• Exercise description:
Exactly the lines from the one containing "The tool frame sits" through the one containing "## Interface" must be returned; include both ends and nothing else. Use a Markdown table whose columns are Nr (a running number) and Value (the line), and skip blank lines.

• Data:
────────
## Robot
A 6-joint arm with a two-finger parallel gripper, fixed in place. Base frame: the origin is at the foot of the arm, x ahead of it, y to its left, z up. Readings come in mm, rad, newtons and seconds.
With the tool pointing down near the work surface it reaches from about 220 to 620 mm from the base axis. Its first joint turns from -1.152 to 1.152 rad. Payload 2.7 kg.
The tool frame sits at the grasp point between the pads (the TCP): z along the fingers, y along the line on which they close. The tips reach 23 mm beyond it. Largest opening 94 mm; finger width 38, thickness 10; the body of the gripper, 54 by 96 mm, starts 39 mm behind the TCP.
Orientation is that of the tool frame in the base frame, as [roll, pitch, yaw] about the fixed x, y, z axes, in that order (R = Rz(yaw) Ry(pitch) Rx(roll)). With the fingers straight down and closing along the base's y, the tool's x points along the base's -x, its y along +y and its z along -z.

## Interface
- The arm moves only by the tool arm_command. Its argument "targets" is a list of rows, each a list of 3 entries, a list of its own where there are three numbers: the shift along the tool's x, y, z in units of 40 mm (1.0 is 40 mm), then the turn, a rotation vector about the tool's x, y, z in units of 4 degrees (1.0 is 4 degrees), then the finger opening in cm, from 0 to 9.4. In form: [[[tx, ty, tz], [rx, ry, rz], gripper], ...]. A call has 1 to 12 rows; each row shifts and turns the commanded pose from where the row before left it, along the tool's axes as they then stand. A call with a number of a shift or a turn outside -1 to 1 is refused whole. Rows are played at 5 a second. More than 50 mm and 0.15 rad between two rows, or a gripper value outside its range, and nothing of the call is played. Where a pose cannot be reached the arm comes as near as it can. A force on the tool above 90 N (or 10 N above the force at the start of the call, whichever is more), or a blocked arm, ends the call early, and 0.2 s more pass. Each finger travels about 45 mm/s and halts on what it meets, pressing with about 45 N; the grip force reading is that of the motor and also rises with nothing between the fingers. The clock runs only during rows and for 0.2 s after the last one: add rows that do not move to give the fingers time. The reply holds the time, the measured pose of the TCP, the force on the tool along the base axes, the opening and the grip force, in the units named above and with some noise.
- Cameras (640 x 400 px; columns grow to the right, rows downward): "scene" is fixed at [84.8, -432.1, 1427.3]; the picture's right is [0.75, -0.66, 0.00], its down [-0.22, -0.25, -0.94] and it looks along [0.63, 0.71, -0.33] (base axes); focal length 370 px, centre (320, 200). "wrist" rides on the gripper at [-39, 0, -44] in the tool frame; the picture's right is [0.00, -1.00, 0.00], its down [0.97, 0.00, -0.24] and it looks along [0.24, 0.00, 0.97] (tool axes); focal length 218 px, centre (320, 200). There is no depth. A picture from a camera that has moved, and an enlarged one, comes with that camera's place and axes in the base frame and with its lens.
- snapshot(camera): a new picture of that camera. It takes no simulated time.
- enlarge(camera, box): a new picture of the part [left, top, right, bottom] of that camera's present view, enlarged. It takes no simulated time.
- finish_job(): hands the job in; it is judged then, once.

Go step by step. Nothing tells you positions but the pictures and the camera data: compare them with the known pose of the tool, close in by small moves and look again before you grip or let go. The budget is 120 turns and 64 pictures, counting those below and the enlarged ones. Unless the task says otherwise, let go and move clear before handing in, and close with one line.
────────
• Correct answer:
| Nr | Value |
|---|---|
| 1 | The tool frame sits at the grasp point between the pads (the TCP): z along the fingers, y along the line on which they close. The tips reach 23 mm beyond it. Largest opening 94 mm; finger width 38, thickness 10; the body of the gripper, 54 by 96 mm, starts 39 mm behind the TCP. |
| 2 | Orientation is that of the tool frame in the base frame, as [roll, pitch, yaw] about the fixed x, y, z axes, in that order (R = Rz(yaw) Ry(pitch) Rx(roll)). With the fingers straight down and closing along the base's y, the tool's x points along the base's -x, its y along +y and its z along -z. |
| 3 | ## Interface |